→ AIM
Across the entries below, how many lines contain the string "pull"? Give only the count.

* START DATASET ENTRIES *

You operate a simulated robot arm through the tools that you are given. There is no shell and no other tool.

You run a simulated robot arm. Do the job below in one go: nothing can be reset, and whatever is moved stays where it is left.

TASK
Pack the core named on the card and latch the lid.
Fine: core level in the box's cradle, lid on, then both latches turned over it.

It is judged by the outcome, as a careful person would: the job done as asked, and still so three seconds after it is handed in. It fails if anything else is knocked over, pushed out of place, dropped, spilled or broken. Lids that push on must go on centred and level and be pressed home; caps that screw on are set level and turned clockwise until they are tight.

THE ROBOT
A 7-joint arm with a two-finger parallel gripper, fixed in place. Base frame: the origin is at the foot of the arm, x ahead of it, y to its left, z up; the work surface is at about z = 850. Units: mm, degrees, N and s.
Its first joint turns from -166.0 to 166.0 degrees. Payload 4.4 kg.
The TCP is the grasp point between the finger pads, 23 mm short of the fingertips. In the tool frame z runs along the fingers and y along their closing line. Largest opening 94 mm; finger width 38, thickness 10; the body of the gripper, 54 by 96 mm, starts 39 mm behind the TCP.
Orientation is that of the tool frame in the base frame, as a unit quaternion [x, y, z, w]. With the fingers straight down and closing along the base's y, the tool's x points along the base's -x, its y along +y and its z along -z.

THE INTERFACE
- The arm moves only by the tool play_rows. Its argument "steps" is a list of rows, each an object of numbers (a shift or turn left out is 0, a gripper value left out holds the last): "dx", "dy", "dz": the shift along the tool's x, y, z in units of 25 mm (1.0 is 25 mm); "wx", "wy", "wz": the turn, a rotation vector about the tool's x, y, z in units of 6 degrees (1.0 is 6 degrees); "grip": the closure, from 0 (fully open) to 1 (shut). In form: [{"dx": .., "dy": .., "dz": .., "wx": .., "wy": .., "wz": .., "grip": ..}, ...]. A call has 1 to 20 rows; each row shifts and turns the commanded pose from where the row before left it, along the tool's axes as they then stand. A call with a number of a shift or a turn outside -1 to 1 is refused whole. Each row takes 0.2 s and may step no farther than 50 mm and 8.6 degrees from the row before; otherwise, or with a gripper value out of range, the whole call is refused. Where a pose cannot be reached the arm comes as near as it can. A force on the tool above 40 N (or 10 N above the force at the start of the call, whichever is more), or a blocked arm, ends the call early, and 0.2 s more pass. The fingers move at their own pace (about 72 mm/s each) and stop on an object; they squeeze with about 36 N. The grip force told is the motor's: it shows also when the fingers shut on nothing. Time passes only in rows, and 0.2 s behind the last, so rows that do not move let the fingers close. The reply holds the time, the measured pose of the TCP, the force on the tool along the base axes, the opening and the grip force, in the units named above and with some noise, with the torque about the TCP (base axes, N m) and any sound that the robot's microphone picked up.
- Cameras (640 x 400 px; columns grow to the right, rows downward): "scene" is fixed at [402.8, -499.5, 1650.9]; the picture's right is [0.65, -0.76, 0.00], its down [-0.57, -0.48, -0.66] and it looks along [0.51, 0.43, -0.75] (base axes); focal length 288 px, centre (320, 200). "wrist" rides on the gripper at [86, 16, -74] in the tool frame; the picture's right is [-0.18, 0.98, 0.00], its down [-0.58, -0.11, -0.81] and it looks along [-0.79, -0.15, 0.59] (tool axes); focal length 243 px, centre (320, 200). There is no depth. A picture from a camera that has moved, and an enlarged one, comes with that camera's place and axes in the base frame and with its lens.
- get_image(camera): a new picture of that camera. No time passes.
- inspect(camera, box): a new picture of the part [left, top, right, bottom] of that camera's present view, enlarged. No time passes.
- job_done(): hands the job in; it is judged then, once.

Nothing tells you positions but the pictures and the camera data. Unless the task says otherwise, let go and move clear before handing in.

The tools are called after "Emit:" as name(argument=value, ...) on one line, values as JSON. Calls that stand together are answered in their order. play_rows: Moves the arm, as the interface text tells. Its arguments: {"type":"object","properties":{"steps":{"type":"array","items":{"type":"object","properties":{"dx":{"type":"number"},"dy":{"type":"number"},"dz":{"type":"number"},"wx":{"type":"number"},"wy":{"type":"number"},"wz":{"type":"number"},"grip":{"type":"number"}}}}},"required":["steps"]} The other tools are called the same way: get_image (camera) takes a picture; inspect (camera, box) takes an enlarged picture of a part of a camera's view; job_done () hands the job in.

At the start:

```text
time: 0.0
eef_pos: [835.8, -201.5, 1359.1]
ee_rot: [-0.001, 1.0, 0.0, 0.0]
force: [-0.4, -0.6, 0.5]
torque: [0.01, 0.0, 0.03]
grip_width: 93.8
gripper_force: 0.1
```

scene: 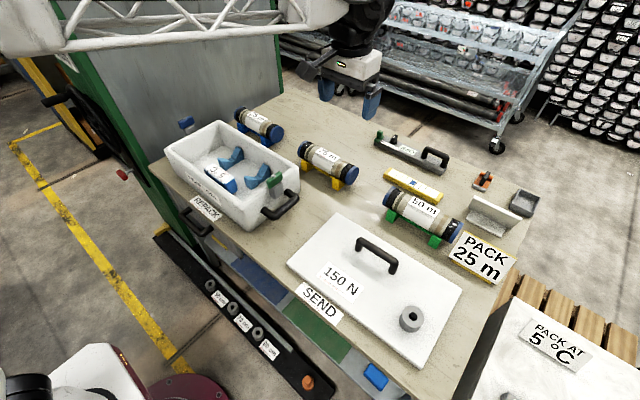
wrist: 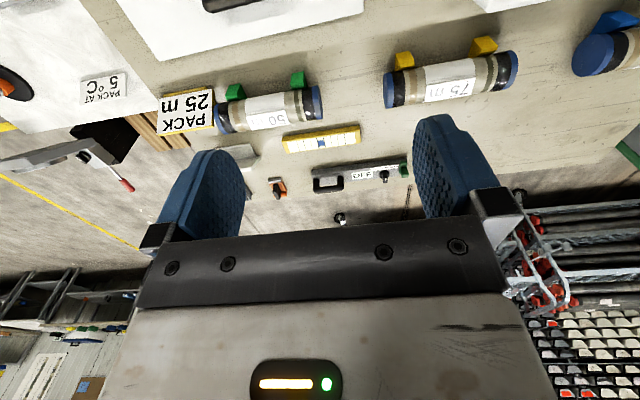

* END DATASET ENTRIES *
* START DATASET ENTRIES *

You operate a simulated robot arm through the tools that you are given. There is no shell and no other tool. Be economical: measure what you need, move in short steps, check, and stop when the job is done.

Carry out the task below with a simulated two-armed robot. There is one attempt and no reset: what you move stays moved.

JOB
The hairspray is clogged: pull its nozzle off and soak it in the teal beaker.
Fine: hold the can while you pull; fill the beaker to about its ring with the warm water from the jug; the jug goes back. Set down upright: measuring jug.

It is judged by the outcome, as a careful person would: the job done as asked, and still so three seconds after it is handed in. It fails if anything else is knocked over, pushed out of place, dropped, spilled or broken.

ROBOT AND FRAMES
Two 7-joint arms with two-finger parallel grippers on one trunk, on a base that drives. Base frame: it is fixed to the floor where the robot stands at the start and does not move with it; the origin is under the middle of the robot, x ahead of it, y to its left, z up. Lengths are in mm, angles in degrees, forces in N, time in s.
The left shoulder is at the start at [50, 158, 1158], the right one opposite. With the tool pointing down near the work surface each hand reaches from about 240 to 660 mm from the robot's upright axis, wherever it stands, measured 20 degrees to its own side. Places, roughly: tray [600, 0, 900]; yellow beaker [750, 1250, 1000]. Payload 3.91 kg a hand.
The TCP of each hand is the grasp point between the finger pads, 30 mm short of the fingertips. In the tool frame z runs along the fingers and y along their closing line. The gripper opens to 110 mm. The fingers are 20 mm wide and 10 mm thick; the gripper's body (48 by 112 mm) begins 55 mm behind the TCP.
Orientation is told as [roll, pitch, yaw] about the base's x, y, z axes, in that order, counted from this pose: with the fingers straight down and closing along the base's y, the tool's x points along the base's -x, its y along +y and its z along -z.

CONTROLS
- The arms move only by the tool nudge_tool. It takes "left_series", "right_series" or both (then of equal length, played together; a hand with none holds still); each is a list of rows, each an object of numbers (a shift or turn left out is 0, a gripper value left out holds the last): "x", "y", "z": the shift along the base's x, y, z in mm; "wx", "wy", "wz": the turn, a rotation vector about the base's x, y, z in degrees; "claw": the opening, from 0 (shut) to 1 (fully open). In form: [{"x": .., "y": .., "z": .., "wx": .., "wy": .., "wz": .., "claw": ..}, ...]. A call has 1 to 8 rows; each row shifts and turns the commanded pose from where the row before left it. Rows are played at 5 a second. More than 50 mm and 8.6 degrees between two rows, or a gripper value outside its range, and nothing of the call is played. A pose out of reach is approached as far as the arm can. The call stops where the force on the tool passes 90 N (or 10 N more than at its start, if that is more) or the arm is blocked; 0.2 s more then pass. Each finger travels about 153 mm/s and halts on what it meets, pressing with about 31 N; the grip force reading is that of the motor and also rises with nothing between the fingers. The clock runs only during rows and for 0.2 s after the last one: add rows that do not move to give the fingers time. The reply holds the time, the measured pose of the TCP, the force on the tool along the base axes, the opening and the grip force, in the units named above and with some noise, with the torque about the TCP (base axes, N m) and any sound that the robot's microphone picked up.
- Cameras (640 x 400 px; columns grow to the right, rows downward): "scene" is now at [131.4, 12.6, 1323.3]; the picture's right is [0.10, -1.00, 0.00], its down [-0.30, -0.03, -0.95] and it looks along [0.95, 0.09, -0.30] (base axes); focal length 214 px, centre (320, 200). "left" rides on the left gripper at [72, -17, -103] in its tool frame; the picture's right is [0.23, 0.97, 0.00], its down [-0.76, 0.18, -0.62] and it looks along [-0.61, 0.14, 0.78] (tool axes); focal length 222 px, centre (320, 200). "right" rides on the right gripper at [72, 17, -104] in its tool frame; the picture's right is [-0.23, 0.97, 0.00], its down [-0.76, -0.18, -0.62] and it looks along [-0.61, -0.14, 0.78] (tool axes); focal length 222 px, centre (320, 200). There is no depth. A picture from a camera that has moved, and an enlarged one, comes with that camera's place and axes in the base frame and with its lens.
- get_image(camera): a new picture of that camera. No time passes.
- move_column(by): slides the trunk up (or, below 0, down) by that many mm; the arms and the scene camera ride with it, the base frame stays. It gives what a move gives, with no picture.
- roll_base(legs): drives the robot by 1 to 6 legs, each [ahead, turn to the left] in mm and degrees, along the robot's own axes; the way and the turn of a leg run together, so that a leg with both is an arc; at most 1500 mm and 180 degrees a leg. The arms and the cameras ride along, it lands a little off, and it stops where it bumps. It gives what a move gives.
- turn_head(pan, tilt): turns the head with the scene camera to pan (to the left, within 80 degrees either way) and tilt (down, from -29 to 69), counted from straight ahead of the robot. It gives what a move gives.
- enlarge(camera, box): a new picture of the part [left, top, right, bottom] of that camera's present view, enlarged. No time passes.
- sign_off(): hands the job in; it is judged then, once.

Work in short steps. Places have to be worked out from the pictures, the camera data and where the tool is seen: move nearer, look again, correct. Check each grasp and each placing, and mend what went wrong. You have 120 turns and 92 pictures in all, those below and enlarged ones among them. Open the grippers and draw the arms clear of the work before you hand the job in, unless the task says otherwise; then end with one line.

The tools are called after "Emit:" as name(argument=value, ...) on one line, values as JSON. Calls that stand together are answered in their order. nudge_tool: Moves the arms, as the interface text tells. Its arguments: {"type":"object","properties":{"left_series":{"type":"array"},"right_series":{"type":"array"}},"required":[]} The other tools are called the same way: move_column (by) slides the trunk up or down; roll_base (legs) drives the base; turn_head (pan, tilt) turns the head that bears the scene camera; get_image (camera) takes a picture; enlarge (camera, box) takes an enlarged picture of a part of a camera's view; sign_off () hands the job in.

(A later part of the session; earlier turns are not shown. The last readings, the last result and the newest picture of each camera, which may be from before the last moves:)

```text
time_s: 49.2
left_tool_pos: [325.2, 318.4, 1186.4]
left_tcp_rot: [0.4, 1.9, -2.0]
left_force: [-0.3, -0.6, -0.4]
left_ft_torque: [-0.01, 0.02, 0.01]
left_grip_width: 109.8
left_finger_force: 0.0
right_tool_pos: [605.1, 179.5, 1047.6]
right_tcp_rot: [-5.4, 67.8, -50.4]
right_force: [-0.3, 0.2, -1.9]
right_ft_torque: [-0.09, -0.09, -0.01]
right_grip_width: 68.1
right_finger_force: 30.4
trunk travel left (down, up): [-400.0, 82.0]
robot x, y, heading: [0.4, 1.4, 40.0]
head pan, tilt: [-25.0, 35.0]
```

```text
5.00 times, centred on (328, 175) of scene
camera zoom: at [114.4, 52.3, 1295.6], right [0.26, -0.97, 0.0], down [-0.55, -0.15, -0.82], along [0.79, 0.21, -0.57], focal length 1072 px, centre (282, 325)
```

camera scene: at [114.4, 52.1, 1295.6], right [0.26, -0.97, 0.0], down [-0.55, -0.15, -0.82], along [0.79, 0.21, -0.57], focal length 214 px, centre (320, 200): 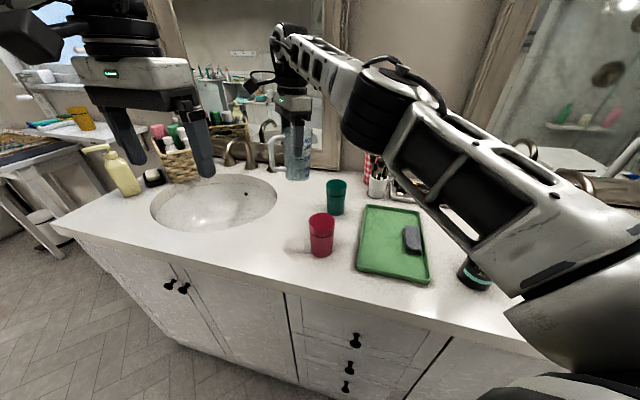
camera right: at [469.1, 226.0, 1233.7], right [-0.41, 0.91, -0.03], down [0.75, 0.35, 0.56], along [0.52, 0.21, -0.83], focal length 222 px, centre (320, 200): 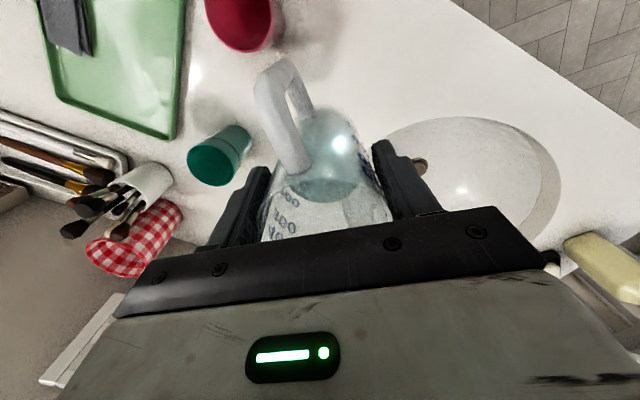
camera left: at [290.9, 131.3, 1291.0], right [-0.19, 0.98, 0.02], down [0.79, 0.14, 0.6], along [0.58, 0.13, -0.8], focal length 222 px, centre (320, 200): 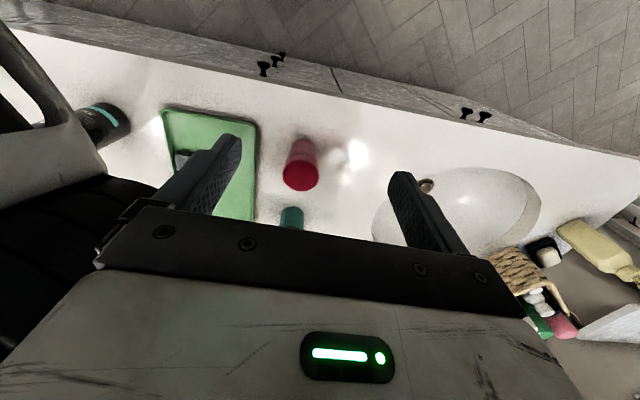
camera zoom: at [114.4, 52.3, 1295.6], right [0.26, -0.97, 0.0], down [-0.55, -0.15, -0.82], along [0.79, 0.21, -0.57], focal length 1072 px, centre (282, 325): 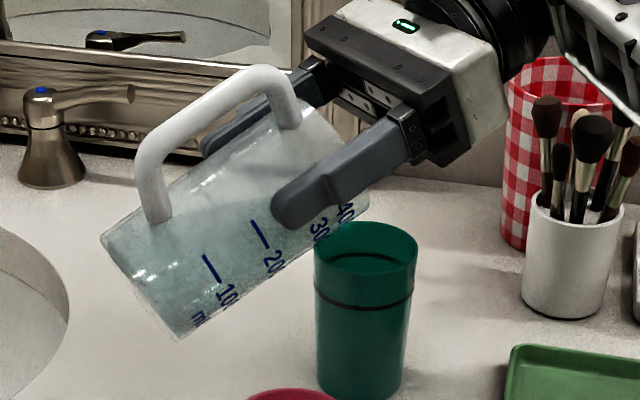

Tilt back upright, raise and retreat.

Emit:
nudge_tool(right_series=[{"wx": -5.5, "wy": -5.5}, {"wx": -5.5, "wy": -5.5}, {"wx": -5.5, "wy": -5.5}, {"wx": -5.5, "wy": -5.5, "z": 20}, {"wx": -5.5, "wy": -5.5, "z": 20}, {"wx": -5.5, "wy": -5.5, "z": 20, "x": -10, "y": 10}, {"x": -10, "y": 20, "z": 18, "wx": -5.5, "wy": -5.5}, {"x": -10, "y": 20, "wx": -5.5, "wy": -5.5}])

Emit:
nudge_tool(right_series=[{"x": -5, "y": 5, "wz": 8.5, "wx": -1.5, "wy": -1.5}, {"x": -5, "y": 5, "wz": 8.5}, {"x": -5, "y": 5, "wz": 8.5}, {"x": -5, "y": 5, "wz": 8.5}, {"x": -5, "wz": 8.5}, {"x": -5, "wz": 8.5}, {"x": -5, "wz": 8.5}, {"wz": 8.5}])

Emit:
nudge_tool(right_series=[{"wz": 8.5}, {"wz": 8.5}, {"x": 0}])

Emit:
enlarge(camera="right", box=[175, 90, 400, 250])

* END DATASET ENTRIES *

→ TASK OUTPUT
2